DESCRIPTION OF THE TASK
Provide the original wording of the supplied passage from "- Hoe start" as far as "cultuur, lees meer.".

SUPPLIED PASSAGE
Klik hier voor recept, rogge desem batard (in het Engels).
Onderdelen Desem-workshop voor beginners
- Wat is een desem cultuur?
- Is een desembrood altijd zuur?
- Belangrijke principes voor het bakken met desem
- Hoeveel desem voeg je toe aan je deeg?
- Hoe start je een desem-cultuur?
- Desem recept
1 Wat is een desem-cultuur?
Een desem bestaat uit een mix (cultuur) van natuurlijke gisten en bacteriën, die een evenwicht hebben bereikt. De smaak van deze cultuur is afhankelijk van het type voeding, hoe vaak en wanneer gevoed wordt, de temperatuur, hydratatie en andere condities. In deze cultuur zijn de gisten goed voor de productie van CO2 en bacteriën voor het genereren van zuren, met name melkzuur en azijnzuur. Bacteriën groeien – veel – sneller dan gist en komen verhoudingsgewijs meer voor ( 1:100) in deze cultuur, lees meer.
Desem-fermentaties worden gekenmerkt door een stabiele associatie van gisten en lactobacillen. In desems die continue ververst worden zijn Lactobacillus sanfranciscensis (bacterie), Candida milleri (gist) en Saccharomyces exiguus (gist) de overheersende micro-organismen.
Lees verder, Modeling of Growth of Lactobacillus sanfranciscensis and Candida milleri in Response to Process Parameters of Sourdough Fermentation (Michael G. Gänzle et al. 1998)
Er is een analogie tussen een gezonde zuurdesem cultuur, je darm en gezondheid. Bekijk de video-lezing door prof. Tim Spector over darmbacteriën en gezondheid.
2 Is een desembrood altijd zuur?
Niet noodzakelijk. Je kunt je desem zodanig opbouwen (voeden) dat het het brood een milde – zure – smaak heeft. Het is vooral de fractie azijnzuur dat als zuur en soms ook als onprettig wordt ervaren. Door je desem op de juiste manier te voeden kun je de smaak van het brood aanpassen.
Is zuurdesem een pleonasme?
Language | Word | Pronounce | Meaning | Wortel |
Hebrew | ס ס ת | tasas ; | Ferment | t . s . s <*t . s |
Old English | dæsma | Fermented dough | d . s m | |
Old High German | deismo | d(ei)smo | Fermented dough | d . s m |
Middle Dutch | deisom, desem ;tissen | d(ei)somdesem;tissen | Leave dough to ferment | d. s . m |
Tabel 1
De oorsprong van het woord Desem.
Bron: meer informatie over het woord desem.
Zelf een desem starten, richtlijnen (Methode 1)
Zie hieronder meer informatie en methoden.

MATERIAL PROVIDED
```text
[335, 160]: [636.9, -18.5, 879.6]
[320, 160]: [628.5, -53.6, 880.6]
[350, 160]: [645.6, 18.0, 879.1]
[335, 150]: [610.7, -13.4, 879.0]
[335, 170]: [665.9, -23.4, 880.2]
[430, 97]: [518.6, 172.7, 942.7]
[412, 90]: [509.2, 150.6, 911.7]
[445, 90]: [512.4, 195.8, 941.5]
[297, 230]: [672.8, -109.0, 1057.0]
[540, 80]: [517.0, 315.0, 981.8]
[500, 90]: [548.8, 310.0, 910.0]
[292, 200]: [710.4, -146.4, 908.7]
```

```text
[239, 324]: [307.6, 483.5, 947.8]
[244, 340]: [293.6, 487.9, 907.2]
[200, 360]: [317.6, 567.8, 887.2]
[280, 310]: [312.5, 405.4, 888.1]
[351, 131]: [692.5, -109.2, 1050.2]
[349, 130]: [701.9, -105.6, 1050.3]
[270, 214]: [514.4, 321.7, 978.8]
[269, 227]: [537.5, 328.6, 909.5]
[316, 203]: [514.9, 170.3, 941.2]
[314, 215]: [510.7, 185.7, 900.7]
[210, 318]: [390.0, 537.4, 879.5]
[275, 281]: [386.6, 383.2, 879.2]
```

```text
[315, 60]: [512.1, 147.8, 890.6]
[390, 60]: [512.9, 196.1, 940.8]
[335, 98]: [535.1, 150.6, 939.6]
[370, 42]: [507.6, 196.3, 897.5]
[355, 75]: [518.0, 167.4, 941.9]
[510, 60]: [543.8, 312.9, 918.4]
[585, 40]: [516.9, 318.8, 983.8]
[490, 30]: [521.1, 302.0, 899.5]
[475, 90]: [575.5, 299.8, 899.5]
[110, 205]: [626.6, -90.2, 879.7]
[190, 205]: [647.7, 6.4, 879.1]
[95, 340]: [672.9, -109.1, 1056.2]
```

EXERCISE RESULT
- Hoe start je een desem-cultuur?
- Desem recept
1 Wat is een desem-cultuur?
Een desem bestaat uit een mix (cultuur) van natuurlijke gisten en bacteriën, die een evenwicht hebben bereikt. De smaak van deze cultuur is afhankelijk van het type voeding, hoe vaak en wanneer gevoed wordt, de temperatuur, hydratatie en andere condities. In deze cultuur zijn de gisten goed voor de productie van CO2 en bacteriën voor het genereren van zuren, met name melkzuur en azijnzuur. Bacteriën groeien – veel – sneller dan gist en komen verhoudingsgewijs meer voor ( 1:100) in deze cultuur, lees meer.